Colin Croft Viewpoint

Madness; More Madness & Hope for 2023

Beyond USA December 13, 2022 admin

Colin-Croft-and-Johnny-Grave
Former West Indies fast bowler Colin Croft (Left) with Cricket West Indies CEO Johnny Grave.

By Colin Croft
It is very unfortunate and disappointing to discuss the current standards of men’s representative West Indian cricket and cricketers.

While I am severely disappointed by our recent international results, I am not surprised. I believe, as I have said many times, any present West Indies men’s team players you name are doing their very best. I genuinely believe that. It has nothing to do with making money.

India’s and England’s players, and probably Australia’s, are the best-paid cricketers in the world. So why do their standards not drop and flop appreciably?

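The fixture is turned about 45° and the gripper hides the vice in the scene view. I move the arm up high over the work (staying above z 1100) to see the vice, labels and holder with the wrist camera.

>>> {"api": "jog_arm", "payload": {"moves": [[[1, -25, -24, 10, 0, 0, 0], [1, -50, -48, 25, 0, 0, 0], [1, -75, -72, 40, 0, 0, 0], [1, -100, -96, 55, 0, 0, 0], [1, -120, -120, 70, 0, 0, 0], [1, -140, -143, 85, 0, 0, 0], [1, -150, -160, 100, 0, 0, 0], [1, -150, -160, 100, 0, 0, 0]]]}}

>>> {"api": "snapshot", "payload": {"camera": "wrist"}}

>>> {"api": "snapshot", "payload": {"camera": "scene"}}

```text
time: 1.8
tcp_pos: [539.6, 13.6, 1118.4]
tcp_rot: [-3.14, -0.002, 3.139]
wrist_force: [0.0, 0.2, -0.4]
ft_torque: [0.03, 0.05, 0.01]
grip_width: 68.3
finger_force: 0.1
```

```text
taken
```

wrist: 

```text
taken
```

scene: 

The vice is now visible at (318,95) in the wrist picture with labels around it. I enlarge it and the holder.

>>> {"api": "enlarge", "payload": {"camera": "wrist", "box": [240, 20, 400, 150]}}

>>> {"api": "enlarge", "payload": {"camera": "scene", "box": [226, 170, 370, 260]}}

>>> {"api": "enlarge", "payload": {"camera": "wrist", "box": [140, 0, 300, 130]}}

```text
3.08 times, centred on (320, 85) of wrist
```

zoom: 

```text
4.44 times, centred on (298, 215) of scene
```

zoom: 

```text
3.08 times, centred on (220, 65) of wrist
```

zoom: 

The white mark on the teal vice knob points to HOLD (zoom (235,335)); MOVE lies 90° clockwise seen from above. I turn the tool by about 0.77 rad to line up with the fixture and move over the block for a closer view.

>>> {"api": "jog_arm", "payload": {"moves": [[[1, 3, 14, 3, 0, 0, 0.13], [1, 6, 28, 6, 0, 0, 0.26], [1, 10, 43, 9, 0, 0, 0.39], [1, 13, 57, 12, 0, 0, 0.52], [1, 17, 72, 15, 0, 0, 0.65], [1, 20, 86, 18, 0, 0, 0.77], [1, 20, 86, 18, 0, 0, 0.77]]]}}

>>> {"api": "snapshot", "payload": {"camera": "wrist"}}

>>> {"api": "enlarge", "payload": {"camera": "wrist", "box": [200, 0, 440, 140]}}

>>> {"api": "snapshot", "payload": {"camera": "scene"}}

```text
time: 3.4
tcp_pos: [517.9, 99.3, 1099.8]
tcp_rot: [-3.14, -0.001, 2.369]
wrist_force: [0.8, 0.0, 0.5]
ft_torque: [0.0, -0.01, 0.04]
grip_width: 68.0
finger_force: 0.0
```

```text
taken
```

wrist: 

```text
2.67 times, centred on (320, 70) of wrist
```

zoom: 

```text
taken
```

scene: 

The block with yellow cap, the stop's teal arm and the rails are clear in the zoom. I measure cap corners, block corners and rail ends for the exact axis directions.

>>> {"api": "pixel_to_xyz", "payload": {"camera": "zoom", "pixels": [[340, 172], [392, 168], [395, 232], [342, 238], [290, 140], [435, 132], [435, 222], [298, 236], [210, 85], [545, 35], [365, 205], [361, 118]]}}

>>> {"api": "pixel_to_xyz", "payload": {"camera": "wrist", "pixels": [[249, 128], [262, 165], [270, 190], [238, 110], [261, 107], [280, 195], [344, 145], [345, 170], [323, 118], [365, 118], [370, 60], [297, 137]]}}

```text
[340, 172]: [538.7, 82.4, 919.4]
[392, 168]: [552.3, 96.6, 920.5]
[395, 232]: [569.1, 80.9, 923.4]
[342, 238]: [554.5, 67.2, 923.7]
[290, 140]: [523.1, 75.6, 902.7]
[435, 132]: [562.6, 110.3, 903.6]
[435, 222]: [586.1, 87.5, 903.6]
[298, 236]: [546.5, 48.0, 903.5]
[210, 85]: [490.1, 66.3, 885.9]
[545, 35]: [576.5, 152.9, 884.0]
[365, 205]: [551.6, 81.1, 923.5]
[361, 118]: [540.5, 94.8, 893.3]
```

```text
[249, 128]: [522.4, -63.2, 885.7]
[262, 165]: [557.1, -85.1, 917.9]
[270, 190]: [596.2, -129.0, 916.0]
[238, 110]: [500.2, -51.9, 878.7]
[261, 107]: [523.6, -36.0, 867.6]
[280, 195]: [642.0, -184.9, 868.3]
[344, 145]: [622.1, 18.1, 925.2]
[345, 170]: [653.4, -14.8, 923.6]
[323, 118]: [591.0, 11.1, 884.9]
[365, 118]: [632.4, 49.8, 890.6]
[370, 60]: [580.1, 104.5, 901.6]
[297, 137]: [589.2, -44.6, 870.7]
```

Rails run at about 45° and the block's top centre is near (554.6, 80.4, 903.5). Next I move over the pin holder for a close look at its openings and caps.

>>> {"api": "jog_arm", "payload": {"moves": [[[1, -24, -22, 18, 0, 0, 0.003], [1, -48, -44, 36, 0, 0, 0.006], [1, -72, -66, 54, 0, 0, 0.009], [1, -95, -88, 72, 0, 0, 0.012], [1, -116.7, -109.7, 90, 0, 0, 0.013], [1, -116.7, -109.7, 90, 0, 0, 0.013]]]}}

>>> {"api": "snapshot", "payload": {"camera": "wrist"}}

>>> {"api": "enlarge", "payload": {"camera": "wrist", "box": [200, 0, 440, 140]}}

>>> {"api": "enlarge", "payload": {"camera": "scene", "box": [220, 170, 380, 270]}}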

The answer is straightforward. These other teams’ players prepare properly for the games, series, situations, and competitions, not focusing on match fees but expecting to be well paid.

The point is that most West Indies men players’ best efforts and skills are not even 50% of what is required to compete at international levels and win Tests and ODIs regularly, even T-20 Internationals.

Of course, we will win a few games here and there, but that is not acceptable! Consistently playing at that required higher level is a priority.

What confuses me more is that the people who run West Indies cricket seem to be living on another planet, as they cannot be on earth, and expect and believe that these collective men’s teams players, who represent us, will do well regularly.

Simply – Madness!
Following the ICC WT20 in Australia a few months ago, Cricket West Indies published that Brian Lara, Mickey Arthur, and Eastern Caribbean Supreme Court Justice Patrick Thompson are to “undertake a holistic assessment of the team’s preparation and performance at the global tournament.”

Precisely what is that group, including West Indian Brian Lara and South African Mickey Arthur, going to tell us that we do not already know?

So many reports have been commissioned over the last decades, including one from former Jamaican Prime Minister P.J. Patterson.

Where are all of those now cobwebbed reports, observations, and recommendations? Do we need yet another set of people telling us what we already know? That our regional and international cricket standards are deplorable?

Right now, Presidents, Prime Ministers, Public Servants, Primary School students, and those in between all know that already!

Indeed, when Brian Lara took over the captaincy, West Indies’ cricket efforts and standards were severely depleted and diminished. That was more than 20 years ago! What the hell will we learn that is now new?
 
Papa! That our cricket teams have become individualistic instead of being qualitative and quantitative units? We knew that already over two decades ago! West Indies cricket is also severely top-heavy.
It has more supposedly integrated directional and operational people than Amazon.com and the US Space Force combined!

But are these people properly functional for purpose and looking out for West Indies cricket, or are they looking only at their well-being and survival to enjoy their spoils at their hierarchy positions?

Most of our on-field representative cricketers are not physically fit enough to finish regional games well, much less Tests or ODIs. Even in T-20s, where we have had relatively recent successes, we struggle much, as our natural preparations are simply below par and the basic requirements.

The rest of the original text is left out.